→ **Passage shown**:
[Start]
UNITED STATES |
SECURITIES AND EXCHANGE COMMISSION |
Washington, D.C. 20549 |
FORM 8-K |
CURRENT REPORT |
Pursuant to Section 13 or 15(d) of |
the Securities Exchange Act of 1934 |
Date of Report (Date of earliest event reported): October 21, 2014 |
CLECO CORPORATION |
(Exact name of registrant as specified in its charter) |
Louisiana | 1-15759 | 72-1445282 |
(State or other jurisdiction | (Commission File Number) | (IRS Employer |
of incorporation) | Identification No.) |
2030 Donahue Ferry Road | |
Pineville, Louisiana | 71360-5226 |
(Address of principal executive offices) | (Zip Code) |
Registrant’s telephone number, including area code: (318) 484-7400 |
Check the appropriate box below if the Form 8-K filing is intended to simultaneously satisfy the filing obligation of the registrant under any of the following provisions: |
o Written communications pursuant to Rule 425 under the Securities Act (17 CFR 230.425) |
o Soliciting material pursuant to Rule 14a-12 under the Exchange Act (17 CFR 240.14a-12) |
o Pre-commencement communications pursuant to Rule 14d-2(b) under the Exchange Act (17 CFR 240.14d-2(b)) |
o Pre-commencement communications pursuant to Rule 13e-4(c) under the Exchange Act (17 CFR 240.13e-4(c)) |
Item 5.02 Departure of Directors or Certain Officers; Election of Directors; Appointment of Certain Officers; Compensatory Arrangements of Certain Officers.
[End]
→ **Data block**:
[Start]
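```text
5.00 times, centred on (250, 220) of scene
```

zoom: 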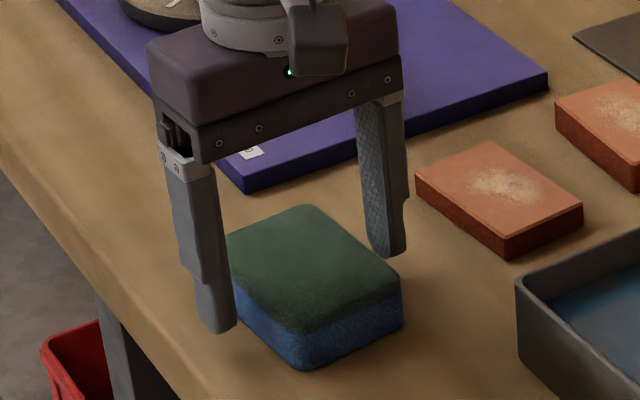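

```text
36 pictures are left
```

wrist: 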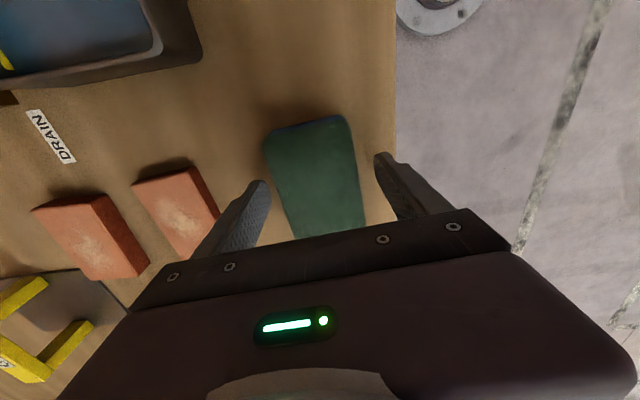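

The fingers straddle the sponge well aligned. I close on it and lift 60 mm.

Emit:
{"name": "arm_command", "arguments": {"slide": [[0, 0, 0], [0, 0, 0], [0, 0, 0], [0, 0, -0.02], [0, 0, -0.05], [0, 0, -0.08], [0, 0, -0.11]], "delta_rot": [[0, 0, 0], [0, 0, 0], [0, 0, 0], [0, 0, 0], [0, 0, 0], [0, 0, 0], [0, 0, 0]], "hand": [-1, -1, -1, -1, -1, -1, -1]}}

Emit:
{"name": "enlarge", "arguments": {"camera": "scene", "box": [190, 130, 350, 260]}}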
[End]
→ **Task prompt**: Add the next paragraphs of the passage shown.

→ **The reply**:
On October 21, 2014, the Board of Directors (the “Board”) of Cleco Corporation (“the Company”) approved an amendment to the Cleco Corporation Executive Severance Plan (“Executive Plan”) to be effective following compliance with provisions under the Executive Plan requiring notice of any amendments to affected employees. The amendment modifies the definition of “Good Reason” under the Executive Plan in two ways. First, the amendment modifies the definition of “Good Reason” to include language providing that “in no event shall a Covered Executive’s authority, duties or responsibilities be deemed to be reduced as a consequence of or related to the Company ceasing to be a publicly listed company.” Second, the amendment deleted from the definition of “Good Reason” the following clause: “or such executive has reasonably determined that, as a result of a change in circumstances that materially affects his or her employment with the Company, he or she is unable to exercise the authority, power, duties and responsibilities assigned to him or her immediately before the commencement of such period.”
Item 9.01 Financial Statements and Exhibits. |
(d) Exhibits. |
The following exhibit is furnished herewith: |
10.1 Text of the Amendment to the Cleco Corporation Executive Severance Plan |
SIGNATURES
Pursuant to the requirements of the Securities Exchange Act of 1934, the registrant has duly caused this report to be signed on its behalf by the undersigned thereunto duly authorized.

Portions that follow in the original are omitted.